EEE1. A video delivery system capable of film-grain removal, the system comprising a video decoder that comprises: an input interface to receive a coded bitstream including a compressed video bitstream and metadata, the compressed video bitstream having encoded therein a sequence of images containing digital film grain, the metadata including one or more parameters corresponding to the digital film grain; and a processor configured to: decompress the compressed video bitstream to generate a respective decompressed representation of each of the images, each of the decompressed representations including a respective host-image component and a respective film-grain component; compute, based on the metadata, a respective estimate of the respective film-grain component for each of the decompressed representations; and remove the respective estimate from the respective decompressed representation to produce a corresponding estimate of the respective host-image component.

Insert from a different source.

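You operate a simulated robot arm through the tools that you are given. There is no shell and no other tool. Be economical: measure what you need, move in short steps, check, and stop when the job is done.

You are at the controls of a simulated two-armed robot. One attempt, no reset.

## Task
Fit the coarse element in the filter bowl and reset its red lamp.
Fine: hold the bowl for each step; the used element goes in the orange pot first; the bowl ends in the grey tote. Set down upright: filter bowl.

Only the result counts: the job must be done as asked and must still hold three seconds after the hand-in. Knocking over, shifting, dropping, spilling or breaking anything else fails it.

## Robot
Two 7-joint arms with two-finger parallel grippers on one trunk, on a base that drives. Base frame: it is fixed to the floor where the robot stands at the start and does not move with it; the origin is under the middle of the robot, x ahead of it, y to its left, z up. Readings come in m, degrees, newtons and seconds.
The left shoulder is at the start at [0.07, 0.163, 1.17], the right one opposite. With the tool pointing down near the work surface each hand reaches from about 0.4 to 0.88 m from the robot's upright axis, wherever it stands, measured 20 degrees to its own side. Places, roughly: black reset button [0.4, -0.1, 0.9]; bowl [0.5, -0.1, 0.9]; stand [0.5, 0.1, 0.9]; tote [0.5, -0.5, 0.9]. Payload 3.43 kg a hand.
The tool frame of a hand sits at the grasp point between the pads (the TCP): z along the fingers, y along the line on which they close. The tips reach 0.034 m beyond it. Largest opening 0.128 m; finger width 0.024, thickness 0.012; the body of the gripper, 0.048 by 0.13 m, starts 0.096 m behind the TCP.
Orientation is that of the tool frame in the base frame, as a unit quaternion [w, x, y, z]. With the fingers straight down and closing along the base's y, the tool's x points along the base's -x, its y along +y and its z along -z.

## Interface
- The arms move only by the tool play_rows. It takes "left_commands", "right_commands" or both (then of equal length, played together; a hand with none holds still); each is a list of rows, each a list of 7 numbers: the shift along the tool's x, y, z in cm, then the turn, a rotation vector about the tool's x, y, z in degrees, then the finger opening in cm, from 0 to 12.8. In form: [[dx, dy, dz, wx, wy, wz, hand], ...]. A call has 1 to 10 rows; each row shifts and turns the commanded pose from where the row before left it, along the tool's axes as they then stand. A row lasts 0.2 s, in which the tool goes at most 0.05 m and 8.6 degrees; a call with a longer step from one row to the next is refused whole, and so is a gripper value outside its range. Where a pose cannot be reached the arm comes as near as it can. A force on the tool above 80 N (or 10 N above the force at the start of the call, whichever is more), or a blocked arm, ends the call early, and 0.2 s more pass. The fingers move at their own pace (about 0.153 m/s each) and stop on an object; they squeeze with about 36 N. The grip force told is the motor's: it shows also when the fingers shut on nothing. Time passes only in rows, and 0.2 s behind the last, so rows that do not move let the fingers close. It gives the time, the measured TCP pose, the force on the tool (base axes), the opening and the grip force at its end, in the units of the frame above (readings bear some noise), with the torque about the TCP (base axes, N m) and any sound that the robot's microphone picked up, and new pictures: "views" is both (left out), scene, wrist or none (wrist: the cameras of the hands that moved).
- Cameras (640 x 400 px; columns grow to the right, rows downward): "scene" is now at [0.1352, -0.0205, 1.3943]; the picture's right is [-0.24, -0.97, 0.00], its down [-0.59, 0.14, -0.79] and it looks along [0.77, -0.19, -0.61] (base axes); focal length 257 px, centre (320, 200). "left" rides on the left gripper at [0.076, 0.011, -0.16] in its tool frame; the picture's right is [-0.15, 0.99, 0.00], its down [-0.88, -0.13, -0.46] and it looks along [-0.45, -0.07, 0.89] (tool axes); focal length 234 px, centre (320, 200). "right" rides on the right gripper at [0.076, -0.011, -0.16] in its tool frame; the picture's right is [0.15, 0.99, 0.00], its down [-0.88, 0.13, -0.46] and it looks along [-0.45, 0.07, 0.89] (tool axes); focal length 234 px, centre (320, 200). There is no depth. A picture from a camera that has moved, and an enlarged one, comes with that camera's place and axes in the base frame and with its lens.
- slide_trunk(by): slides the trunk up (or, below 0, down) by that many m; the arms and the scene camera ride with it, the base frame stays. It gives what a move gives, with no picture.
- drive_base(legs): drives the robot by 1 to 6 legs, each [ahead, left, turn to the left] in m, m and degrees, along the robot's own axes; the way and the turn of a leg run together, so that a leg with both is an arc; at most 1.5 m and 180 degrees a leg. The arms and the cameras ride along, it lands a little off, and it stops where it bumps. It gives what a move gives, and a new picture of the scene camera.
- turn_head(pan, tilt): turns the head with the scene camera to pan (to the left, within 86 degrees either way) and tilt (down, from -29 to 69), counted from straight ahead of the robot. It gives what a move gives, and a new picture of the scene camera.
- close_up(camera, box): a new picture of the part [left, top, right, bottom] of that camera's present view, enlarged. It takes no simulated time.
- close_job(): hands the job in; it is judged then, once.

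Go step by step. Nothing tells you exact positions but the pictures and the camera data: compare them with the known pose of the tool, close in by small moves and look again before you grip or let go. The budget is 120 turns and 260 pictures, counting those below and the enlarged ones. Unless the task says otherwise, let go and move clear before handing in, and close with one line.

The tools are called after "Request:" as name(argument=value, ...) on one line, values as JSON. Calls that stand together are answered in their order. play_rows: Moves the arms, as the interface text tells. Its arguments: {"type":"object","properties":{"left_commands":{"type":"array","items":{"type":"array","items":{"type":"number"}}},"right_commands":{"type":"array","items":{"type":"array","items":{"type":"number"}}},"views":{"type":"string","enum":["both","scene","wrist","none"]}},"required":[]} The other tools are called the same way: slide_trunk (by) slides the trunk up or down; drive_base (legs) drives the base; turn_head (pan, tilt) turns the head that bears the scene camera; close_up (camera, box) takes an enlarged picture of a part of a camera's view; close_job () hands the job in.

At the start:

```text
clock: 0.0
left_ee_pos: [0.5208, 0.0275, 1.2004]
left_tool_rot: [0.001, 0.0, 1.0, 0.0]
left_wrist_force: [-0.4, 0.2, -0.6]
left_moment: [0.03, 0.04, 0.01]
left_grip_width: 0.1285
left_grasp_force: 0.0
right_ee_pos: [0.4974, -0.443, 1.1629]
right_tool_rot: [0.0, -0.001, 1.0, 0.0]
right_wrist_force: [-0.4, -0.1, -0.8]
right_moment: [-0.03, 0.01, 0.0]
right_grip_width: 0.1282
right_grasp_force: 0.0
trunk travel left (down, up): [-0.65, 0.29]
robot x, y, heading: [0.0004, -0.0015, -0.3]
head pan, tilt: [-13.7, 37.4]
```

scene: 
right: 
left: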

EEE2. The video delivery system of EEE 1, wherein the processor is further configured to: compute, based on the metadata, a film-grain image; and compute the respective estimate using the film-grain image.

EEE3. The video delivery system of EEE 2, wherein the processor is further configured to: compute, for patches of image pixels, standard deviations corresponding to estimated host- image pixel values; and compute the film-grain image based on the standard deviations.

EEE4. The video delivery system of EEE 2 or EEE 3, wherein the processor is further configured to adjust the film-grain image to account for distortions caused by at least one of video compression and decompression.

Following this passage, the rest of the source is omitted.